Luckily, queen honeybees can compensate for this disadvantage by mating with multiple males, assuming they have not been killed in a recent heat wave. This increases the genetic diversity of their colonies, which is the fodder on which natural selection acts.
Canadian beekeepers also import around 250,000 queens each year, adding a constant flow of new genetics. These days, the queens mainly arrive from California and Hawaii, but other exporters include Chile, Australia, Ukraine and New Zealand, among others.
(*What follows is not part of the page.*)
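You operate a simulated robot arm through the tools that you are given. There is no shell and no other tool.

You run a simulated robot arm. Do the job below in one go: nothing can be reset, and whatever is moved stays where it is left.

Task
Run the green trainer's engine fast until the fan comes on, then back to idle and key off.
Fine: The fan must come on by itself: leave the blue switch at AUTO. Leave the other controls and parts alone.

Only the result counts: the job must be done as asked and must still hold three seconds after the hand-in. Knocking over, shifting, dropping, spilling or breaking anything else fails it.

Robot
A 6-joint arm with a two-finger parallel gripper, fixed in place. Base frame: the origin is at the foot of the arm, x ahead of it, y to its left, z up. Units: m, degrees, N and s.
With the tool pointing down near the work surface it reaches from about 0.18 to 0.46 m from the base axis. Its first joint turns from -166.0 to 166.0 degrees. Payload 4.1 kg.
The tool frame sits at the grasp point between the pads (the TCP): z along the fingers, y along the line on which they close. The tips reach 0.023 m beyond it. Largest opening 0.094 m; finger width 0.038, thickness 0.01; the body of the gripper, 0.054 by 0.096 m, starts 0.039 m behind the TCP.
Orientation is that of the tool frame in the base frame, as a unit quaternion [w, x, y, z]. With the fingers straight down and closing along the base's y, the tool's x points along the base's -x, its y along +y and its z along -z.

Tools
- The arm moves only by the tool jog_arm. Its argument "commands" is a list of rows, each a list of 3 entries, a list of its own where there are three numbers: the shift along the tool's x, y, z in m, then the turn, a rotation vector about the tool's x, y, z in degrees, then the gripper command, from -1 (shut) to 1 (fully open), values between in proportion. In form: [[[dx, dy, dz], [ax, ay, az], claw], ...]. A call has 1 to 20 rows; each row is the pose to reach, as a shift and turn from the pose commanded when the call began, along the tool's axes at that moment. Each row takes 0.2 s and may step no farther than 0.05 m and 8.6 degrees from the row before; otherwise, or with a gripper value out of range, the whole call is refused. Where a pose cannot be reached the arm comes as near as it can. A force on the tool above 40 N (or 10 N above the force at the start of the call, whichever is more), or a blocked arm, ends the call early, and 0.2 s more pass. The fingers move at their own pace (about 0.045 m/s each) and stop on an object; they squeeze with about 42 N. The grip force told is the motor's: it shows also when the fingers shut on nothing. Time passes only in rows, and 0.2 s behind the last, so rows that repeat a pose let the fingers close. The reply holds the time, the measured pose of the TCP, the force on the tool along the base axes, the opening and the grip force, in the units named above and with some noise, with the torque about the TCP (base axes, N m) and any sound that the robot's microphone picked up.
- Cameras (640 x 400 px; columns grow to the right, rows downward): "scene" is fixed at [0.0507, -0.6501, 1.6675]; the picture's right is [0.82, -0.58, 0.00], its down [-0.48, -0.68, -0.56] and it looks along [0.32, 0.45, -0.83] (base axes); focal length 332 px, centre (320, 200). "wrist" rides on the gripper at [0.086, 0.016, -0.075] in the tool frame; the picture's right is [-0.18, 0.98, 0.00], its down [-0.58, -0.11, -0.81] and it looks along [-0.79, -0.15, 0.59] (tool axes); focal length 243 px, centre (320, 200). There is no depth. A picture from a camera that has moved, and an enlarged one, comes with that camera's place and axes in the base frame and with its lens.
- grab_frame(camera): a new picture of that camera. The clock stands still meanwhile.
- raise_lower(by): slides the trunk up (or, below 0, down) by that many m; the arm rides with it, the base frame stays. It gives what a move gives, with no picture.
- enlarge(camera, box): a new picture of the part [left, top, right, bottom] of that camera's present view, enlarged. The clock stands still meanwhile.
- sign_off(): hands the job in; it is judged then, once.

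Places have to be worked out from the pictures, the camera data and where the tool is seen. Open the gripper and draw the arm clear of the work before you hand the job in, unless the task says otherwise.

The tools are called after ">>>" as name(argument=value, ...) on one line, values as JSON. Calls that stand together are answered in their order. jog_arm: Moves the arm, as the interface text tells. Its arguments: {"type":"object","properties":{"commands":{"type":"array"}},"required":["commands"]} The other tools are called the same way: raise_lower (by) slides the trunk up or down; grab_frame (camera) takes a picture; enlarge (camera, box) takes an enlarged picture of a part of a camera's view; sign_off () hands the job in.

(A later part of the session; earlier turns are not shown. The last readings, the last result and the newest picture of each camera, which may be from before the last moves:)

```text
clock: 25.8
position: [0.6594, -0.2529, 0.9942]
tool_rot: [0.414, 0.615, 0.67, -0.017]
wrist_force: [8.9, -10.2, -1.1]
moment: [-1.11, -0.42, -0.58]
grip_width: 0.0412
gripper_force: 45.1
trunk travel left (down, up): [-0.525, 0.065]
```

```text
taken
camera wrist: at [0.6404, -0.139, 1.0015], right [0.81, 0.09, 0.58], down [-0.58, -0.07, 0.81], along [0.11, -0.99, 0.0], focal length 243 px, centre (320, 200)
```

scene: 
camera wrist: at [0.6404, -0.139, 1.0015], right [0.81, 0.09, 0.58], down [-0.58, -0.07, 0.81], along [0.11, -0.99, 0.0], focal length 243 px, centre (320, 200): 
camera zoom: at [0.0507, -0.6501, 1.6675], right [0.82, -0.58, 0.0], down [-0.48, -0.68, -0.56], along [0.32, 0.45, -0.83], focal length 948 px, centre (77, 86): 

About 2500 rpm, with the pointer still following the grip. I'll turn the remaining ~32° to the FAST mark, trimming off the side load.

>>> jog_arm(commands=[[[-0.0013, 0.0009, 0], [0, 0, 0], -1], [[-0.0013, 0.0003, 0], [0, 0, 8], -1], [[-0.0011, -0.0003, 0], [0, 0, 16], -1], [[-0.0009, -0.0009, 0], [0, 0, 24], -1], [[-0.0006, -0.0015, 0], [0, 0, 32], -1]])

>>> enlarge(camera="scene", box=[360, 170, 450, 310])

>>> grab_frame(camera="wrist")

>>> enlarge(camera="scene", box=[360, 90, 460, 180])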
This may be a benefit or a hindrance, depending on how genetic diversity balances with local adaptation, but it does promote new combinations of genes that could help deal with new challenges.
Bees are the bellwethers
Despite the losses noted by beekeepers, honeybees, as a species, will almost certainly persist as the climate changes. But not all insects will be so lucky. Bumblebee, wasp and many ant queens, which are also produced annually during the summer, generally mate with one or a few males, with limited opportunities for gene flow, and may be less capable of adapting.
Heat waves are clearly not the only challenge insects face: Habitat loss, pesticides and pathogens are also important. And two months after British Columbia lifted the state of emergency, a devastating flood displaced families yet again, as well as untold numbers of native bees hibernating in the ground.
Insects are critical players in ecosystems around the world, and with many terrestrial species already declining, research on how climate change will impact their fertility is vital. We pay attention to honeybees because we rely on them for pollinating crops, but they are not the only ones on which we depend. We know that the conditions during the 2021 heat dome are sufficient to reduce fertility of honeybees, which should raise alarm bells about the wild insects who don’t have keepers.